With fraternities seemingly dropping like flies and appearing out of nowhere over the past two semesters, students are beginning to wonder, who is in charge behind the scenes of the UA Fraternity and Sorority Programs? Johanne Ives.
Ives has been working with Fraternity and Sorority Programs at the UA since she moved to Tucson in 2006, and now serves as an assistant dean of students and the director for Fraternity and Sorority Programs.
“I oversee the fraternity and sorority life area which consists of 48 chapters, four governing councils and primarily, my role is strategic oversight of the office,” Ives said. “I also oversee liaison relationships, so the expansion process when there’s new fraternities and sororities that want to come to campus.”
Ives said there are many difficult aspects to her job as the director of Fraternity and Sorority Programs.
“I am greek; I’m a sorority woman,” Ives said. “I know how much good can come from joining a fraternity or a sorority, but also during this work I’ve seen hazing that can occur in greek organizations. I’ve seen sexual assaults that happen on college campuses. I’ve seen alcohol abuse and addictions, drug addictions, and not that all of that is indicative of fraternity and sorority life, but that’s the area I work in and that’s where I hear about it happening.”

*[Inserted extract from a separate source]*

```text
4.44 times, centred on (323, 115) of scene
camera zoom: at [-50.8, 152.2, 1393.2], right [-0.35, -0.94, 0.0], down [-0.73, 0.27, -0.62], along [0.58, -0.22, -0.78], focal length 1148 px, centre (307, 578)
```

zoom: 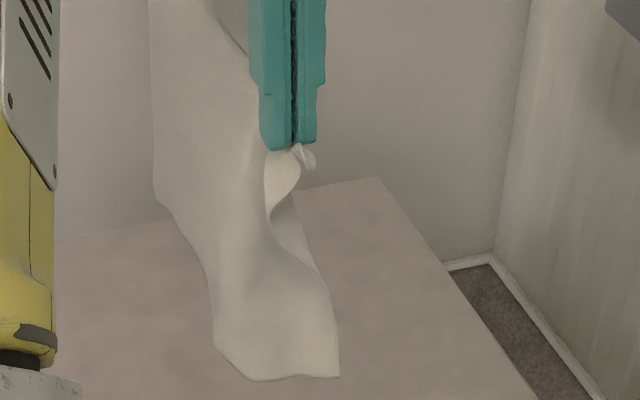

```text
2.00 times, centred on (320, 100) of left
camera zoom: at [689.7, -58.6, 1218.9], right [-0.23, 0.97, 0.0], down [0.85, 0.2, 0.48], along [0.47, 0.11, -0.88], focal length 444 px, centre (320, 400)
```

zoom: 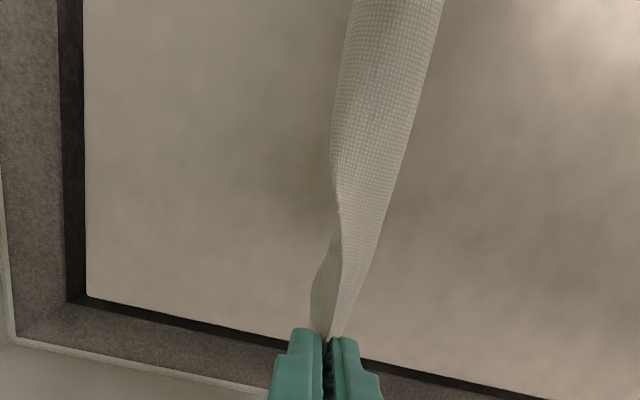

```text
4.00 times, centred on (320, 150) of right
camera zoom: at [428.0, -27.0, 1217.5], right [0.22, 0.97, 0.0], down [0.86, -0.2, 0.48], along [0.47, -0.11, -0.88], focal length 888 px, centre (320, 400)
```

She said her job is hard because she knows that not every greek student has those experiences, but that those occurrences do happen and are something UA Greek Life needs to be cognizant of.
“Our greek organizations really need to work to make sure that that’s not becoming the culture in their organization, because when it does, that’s when we lose chapters,” Ives said. “I hate when we have to remove recognition from an organization, but we only do that if we know there’s no other alternative, and that comes when we see things like hazing, and it’s just not safe for the students anymore.”
Ives said there are two main areas that are looked at when deciding where to draw the line when it comes to having a bad reputation versus an unsafe environment in a greek organization: how long the behavior has been occurring and the willingness to change the behavior.
“Is it a brand new organization and within a year they already have these bad traditions, this unhealthy organization? That’s concerning because they’ve only been here a year,” Ives said. “Or, on the flip side of that, has this organization been here for 50 years, but for the last 30 they have had this bad tradition? How do we then start fresh when every member and recent advisor in history has experienced that hazing tradition?”
Ives said support from national headquarters, local advisors and alumni to help make a change in behavior is also something that is looked at.
Ives graduated with a masters degree in college student personnel from Bowling Green State University in Ohio. Prior to working at the university, she had a graduate assistantship there in fraternity and sorority life and lived as a house director there.
“All of the sororities there are part of residence life, so they are all campus-owned properties and all have house staff in them who are university employees,” Ives said.
With UA homecoming approaching, Ives has been working on the celebration of the 100th anniversary of Greek Life at the UA.
“I’d say the highlight right now for my job is that we’re planning the 100th anniversary of fraternity and sorority life … this year at homecoming,” Ives said. “That’s been a lot of fun because it’s a significant point in history that’s not going to occur again, except for another 100 years from now, to have this hundred year mark of fraternities and sororities here, and it’s been a lot of fun looking at all of the history of the community, how greeks have impacted the university and then planning for the homecoming celebration.”